Martha Mendoza (via AP/ SMH) | June 4, 2013
Once a science-fiction fantasy, 3D printers are becoming prevalent in creating objects with moving parts.

Airplane mechanics could print a replacement part on the runway. A dishwasher repairman could make a new gasket in his service truck. A surgeon could print a knee implant custom-designed to fit a patient's body.

But the military, D'Aveni said, is likely to be among the first major users of 3D printers, because of the urgency of warfare.

"Imagine a soldier on a firebase in the mountains of Afghanistan. A squad is attacked by insurgents. The ammunition starts to run out. Is it worth waiting hours and risking the lives of helicopter pilots to drop it near you, or is it worth a more expensive system that can manufacture weapons and ammunition on the spot?" he said.

In the past two years, the US Defence Department has spent more than $US2 million on 3D printers, supplies and upkeep, according to federal contract records. Their uses range from medical research to weapons development. In addition, the Obama administration has launched a $US30 million pilot program that includes researching how to use 3D printing to build weapons parts.

NASA is also wading into this arena, spending $US500,000 in the past two years on 3D printing. Its Lunar Science Institute has published descriptions of how it is exploring the possibility of using the printers to build everything from spacecraft parts while in orbit to a lunar base.

While the US is pursuing the military advantages of 3D printing, it's also dealing with the potential dangers of the technology. On May 9, the US State Department ordered a group to take down online blueprints for a 3D-printable handgun, and legislators are contemplating proposals to restrict posting weapons plans in the future.

Since 2007, when these printers first entered the mainstream marketplace, sales have grown by 7.2 per cent each year, according to IBIS World, a company that tracks the industry. Sales are projected to jump from about $US1.7 billion in 2011 to $US3.7 billion in 2015.

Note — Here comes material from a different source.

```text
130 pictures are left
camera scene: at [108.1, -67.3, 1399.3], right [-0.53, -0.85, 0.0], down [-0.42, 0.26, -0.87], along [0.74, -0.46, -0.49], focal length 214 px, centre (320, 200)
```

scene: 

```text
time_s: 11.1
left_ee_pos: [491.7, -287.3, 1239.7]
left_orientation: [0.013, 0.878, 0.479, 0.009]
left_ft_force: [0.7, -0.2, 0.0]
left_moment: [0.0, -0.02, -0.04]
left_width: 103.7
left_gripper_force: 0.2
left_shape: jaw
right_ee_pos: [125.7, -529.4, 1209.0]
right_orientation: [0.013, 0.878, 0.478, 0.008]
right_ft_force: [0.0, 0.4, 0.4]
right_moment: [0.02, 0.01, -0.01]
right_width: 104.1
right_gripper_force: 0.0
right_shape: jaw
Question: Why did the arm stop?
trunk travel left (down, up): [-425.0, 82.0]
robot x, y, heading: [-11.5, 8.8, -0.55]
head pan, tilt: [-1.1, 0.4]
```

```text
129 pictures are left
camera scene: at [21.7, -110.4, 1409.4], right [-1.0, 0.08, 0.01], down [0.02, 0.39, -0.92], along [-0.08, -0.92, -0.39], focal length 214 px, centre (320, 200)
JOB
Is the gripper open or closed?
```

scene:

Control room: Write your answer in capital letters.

Cliff Waldman, a senior economist at the Manufacturers Alliance for Productivity and Innovation, a group that promotes the role of manufacturing in global economies, said it's still too soon to know exactly what impact this 3D technology could have on more traditional manufacturing. But he doesn't envision it changing the "fundamental shape" of manufacturing, as others suggest.

"I think 3D has the capacity to impact both products and processes," he said. "I am not ready to say that it is completely disruptive, however. It might be in a few narrow industries."

Starting in June, office supply chain Staples plans to be the first major retailer to supply 3D printers with "the Cube", a plug-in device that uses 16 colours and costs $US1299. In September, the smallest and cheapest 3D printer on the market - a printing pen priced from $US50 - is due to start shipping. Similar to a glue gun, the 3Doodler plugs into the wall and is filled with cylinders of plastic that come out of a 270-degree Celsius tip. Once the plastic leaves the pen it cools and hardens.